Die Ergebnisse der Kurzzeitstudie zeigen, dass die Kontrollgruppe und die Gruppe "Physis" mit einer grösseren Leistungssteigerung auf die Bewegungspause reagierten als die Gruppe "Phy-Kog". Dieser Effekt zeigte sich jedoch nur bei der kognitiven Flexibilität, also der Fertigkeit, sich schnell auf neue Anforderungen einstellen zu können. Erklären lässt sich dieses Resultat durch Theorien, in welchen von einem beschränkten Pool an kognitiven Ressourcen ausgegangen wird. Demnach scheint es, als dürfte die kognitive Beanspruchung während den Bewegungspausen nicht allzu gross sein, da es sonst zu einer unmittelbaren kognitiven Ermüdung führt.
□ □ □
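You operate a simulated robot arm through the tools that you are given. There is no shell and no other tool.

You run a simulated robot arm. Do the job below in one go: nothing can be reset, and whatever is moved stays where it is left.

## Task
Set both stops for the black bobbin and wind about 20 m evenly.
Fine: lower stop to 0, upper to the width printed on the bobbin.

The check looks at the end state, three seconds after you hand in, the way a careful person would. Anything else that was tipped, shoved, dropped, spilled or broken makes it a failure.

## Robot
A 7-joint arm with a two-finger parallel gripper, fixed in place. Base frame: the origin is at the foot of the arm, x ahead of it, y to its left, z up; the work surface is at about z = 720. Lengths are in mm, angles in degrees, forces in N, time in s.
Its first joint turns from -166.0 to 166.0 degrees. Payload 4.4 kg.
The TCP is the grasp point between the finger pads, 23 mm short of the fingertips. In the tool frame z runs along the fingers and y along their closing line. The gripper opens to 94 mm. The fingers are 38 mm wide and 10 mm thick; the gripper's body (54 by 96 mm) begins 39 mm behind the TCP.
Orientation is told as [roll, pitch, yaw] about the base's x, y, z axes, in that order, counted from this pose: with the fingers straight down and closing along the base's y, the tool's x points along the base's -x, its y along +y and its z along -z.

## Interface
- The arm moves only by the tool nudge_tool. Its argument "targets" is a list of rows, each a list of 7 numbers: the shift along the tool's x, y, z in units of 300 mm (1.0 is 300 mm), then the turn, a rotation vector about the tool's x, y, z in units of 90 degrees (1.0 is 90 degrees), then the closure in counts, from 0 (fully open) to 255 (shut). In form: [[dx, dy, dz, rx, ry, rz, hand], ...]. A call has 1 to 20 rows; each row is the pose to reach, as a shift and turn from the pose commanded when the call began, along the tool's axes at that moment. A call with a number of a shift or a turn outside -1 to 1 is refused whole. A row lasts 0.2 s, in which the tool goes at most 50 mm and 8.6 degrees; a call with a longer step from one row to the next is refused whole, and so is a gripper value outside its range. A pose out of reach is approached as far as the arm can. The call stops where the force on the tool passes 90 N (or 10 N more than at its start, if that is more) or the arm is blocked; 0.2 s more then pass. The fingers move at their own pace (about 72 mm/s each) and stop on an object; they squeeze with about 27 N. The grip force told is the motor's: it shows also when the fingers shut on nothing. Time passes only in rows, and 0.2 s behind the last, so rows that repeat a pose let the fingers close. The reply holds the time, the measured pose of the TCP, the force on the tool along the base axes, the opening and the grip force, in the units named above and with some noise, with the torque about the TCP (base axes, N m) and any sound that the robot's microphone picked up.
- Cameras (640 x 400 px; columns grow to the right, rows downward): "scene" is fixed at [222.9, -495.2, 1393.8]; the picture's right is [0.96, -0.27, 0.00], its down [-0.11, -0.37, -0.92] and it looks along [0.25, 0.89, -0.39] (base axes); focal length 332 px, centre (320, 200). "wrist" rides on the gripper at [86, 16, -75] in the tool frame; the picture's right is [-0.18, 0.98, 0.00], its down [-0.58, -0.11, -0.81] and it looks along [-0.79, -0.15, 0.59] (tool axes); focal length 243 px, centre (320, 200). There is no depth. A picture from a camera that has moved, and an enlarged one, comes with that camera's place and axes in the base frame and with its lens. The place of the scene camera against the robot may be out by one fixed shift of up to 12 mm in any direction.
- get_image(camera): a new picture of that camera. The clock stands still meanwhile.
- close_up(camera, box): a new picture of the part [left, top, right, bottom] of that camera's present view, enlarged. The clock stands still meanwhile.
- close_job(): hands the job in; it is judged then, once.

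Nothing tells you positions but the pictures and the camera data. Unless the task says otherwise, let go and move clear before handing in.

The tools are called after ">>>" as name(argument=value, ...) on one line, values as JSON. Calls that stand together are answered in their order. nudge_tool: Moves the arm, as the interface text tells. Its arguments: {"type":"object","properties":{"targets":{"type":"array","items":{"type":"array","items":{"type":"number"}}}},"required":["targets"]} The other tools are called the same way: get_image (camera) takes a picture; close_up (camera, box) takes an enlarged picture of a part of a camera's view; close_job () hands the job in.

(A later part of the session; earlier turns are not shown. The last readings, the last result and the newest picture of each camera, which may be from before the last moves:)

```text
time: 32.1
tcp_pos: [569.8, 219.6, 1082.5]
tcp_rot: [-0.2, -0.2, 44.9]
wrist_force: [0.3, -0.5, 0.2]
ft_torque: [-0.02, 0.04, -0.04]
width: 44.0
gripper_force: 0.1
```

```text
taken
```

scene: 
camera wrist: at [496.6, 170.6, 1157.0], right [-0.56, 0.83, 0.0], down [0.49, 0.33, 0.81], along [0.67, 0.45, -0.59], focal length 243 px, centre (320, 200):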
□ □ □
In der Langzeitstudie zeigte sich, dass sich die Kinder der Gruppe "Phy-Kog" signifikant mehr – im Vergleich zu den Gruppen "Physis" und "Kognition" – in ihrer kognitiven Flexibilität über die 20 Wochen hinweg verbesserten. Die Resultate bestätigen die bisherigen Untersuchungen die aufzeigten, dass bspw. Sportunterricht mit hoher koordinativer und kognitiver Beanspruchung die kognitiven Leistungen der Schulkinder langfristig positiv beeinflussen kann. Aus der durchgeführten Untersuchung "MoMi" geht hervor, dass sich vergleichbare Effekte auch durch regelmässige Bewegungspausen mit hoher kognitiver Beanspruchung erreichen lassen.

Publikationen

Egger, F., Benzing, V., Conzelmann, A., & Schmidt, M. (2019). Boost your brain, while having a break! The effects of long-term cognitively engaging physical activity breaks on children’s executive functions and academic achievement. PLoS ONE, 14(3):e0212482.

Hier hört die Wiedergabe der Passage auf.